29 March 2013

New Jersey Formally Adopts Federal Advisory Flood Elevation Maps for Rebuilding After Sandy

New Jersey has now formally adopted controversial flood elevation standards, even though state and federal officials admit the regulations will likely change when final maps are released later this year. The Federal Emergency Management Agency’s, (FEMA), advisory elevations, which the state accepted through an emergency rule earlier this year as the standard for rebuilding after Hurricane Sandy, lay out how high residents in flood zones must raise their homes in order to maintain affordable flood insurance premiums. Despite protests from many storm victims who call the maps flawed, the state Department of Environmental Protection filed papers on Monday to make that emergency order a permanent measure.

Submitted by: Robert F. Barranger, AIA Ref: NJSL

24 March 2013

Ward's Castle; First Reinforced Concrete Structure in the US

I made an unexpected stop in Rye, NY today and I was lucky to stumble upon the William E. Ward House. The building is located on a large lot in a residential neighborhood on the border of New York and Connecticut.

Constructed from 1873-1875, the house was the first structure in the United States built entirely of reinforced concrete. Mr Ward, a mechanical engineer, collaborated with architect Robert Mook, to create this imposing 17 room mansion. The building is constructed entirely of Portland cement based concrete reinforced with iron beams and rods. Only the doors, window frames and trim are of wood.

A combination of Gothic Revival and French Second Empire styles, the building features a four-story octagonal tower that expresses rather than conceals the concrete. The mansion was jokingly known as "Ward's Folly" by neighbors until its durability and character caused it to be re-dubbed "Ward's Castle."

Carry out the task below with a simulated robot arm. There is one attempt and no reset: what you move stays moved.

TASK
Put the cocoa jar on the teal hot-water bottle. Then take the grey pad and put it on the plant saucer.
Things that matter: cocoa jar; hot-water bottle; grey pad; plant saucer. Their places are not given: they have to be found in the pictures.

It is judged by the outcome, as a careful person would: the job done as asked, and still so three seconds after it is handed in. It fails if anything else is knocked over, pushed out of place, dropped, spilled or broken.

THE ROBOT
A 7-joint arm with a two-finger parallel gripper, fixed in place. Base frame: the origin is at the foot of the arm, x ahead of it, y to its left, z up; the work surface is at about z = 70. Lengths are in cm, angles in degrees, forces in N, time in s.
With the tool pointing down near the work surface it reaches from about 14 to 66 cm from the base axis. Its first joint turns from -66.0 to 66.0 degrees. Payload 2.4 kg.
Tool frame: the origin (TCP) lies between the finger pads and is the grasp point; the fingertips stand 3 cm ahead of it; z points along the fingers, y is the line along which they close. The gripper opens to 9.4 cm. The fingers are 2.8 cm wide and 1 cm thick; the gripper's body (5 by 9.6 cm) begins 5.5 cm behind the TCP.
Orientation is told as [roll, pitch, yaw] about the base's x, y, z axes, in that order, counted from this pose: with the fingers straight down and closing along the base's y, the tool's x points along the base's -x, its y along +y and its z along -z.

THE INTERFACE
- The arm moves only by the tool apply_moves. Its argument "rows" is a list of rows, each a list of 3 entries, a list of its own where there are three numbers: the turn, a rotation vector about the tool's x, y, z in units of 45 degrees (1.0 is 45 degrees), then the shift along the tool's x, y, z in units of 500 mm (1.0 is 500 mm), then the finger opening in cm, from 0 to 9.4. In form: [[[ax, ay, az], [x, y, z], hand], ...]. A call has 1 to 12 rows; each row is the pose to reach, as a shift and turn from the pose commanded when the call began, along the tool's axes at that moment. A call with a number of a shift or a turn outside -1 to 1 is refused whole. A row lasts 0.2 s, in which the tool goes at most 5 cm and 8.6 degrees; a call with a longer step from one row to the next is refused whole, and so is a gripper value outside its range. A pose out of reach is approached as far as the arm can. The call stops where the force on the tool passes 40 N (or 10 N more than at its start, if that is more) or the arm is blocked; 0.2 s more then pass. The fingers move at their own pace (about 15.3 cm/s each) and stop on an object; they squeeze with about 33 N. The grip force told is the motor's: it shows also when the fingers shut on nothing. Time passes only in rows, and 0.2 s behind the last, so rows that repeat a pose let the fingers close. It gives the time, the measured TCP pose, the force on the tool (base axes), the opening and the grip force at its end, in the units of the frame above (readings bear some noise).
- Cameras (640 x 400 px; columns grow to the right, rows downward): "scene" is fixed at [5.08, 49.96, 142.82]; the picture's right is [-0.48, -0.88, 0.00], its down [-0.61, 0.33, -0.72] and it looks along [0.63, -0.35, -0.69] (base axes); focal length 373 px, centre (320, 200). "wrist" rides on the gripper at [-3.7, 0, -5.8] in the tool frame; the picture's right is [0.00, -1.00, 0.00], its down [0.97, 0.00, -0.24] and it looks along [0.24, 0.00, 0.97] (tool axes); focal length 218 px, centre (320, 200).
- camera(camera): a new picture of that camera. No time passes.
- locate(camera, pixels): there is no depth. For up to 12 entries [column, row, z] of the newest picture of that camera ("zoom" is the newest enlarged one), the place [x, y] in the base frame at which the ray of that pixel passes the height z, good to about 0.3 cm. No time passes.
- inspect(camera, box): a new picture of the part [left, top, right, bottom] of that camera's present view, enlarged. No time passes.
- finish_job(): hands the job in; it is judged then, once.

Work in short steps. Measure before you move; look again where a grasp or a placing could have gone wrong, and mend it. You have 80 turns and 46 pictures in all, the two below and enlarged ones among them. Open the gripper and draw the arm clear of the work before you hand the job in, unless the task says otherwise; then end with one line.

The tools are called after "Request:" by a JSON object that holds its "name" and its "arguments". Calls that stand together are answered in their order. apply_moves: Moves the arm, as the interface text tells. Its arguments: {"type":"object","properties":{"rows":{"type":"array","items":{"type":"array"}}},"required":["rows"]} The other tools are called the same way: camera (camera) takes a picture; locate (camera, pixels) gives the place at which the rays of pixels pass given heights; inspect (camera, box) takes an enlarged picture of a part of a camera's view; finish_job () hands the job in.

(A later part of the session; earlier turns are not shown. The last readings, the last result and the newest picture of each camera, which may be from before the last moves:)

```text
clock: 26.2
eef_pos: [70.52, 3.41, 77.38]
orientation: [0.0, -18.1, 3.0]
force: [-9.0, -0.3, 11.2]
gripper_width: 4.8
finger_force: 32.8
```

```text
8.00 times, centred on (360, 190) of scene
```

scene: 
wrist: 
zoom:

The castle was later bought by "Beetle Bailey" cartoonist Mort Walker, and it was home to the Museum of Cartoon Art from 1976 to 1992. The building is currently a private residence.

I was caught without my SLR so these camera phone pictures will have to do.

22 March 2013

Cornerstone Architectural Group Recognized by AIA NJ

The New Jersey chapter of the American Institute of Architects (AIA NJ) recently recognized Cornerstone Architectural Group for 25 years of service to the profession. Cornerstone celebrated 25 years in business in December of 2012. The award was presented to the firms' principals; Robert F. Barranger, AIA, Robert M. Longo, AIA and Michael G. Soriano, AIA at AIA New Jersey's black tie gala, by 2013 AIA NJ President, Jack Purvis, AIA and AIA NJ Service Awards Chair, Michael Hanrahan, AIA. 
Pictured from left to right; Jack Purvis, AIA, Michael G. Soriano, AIA, 
Robert M. Longo, AIA, Robert F. Barranger, AIA and Michael Hanrahan, AIA

Submitted by: Michael G. Soriano, AIA Ref: AIA/NJ

19 March 2013

First Stonehenge, Now Carhenge

Jim Reinders, an experimental artist with a history of using curious media, became so enthralled by the beauty of the famous Stonehenge in England that he had to recreate it. However, Reinders, instead of using stone, decided to embrace a more modern, Americanized approach. Shortly after his father died in 1982, Reinder came up with the idea to build “Carhenge”.

Five years later during a family reunion, with the help of some thirty family members, Reinder used thirty-eight automobiles to mirror the position of the rocks that construct Stonehenge. All the automobiles, which include a handful of cars, a pick-up truck, an ambulance, and a 1962 Cadillac as the heel stone, accurately and proportionately depict the real life structure.

Completing the sculpture just in time for the Summer Solstice, the family celebrated their achievements. The local residents of Alliance, Nebraska were initially disturbed by the presence of Carhenge, believing it to be an eyesore, but over time have grown to accept and love the structure that put their town on the map.

Submitted by: Robert F. Barranger, AIA Ref: DM

07 March 2013

Planners Favor Waiver of Height Restriction for Storm-Damaged Homes

Toms River, NJ Planning Board members have given their approval to an ordinance amendment that will waive the maximum height restriction for homes impacted by Superstorm Sandy. Relaxing that rule for those affected will allow them to raise their homes above 35 feet to satisfy FEMA flood guidelines while bypassing a trip before Toms River's Zoning Board, so long as no other alterations are proposed. With all of the troubles many residents face as they try to rebuild after Sandy's devastation, the relaxing of the height requirement for them is meant to make the recovery process go more smoothly, since they won't have to appear in front of the Zoning Board for a variance. Most of the affected homes likely will require an increase of 4 to 5 feet to meet FEMA guidelines. Raising of homes will not affect disabled residents who require a ramp to access their structure as they are exempt from setback requirements. The challenge will be that they will need landings, and that will make the ramps much longer.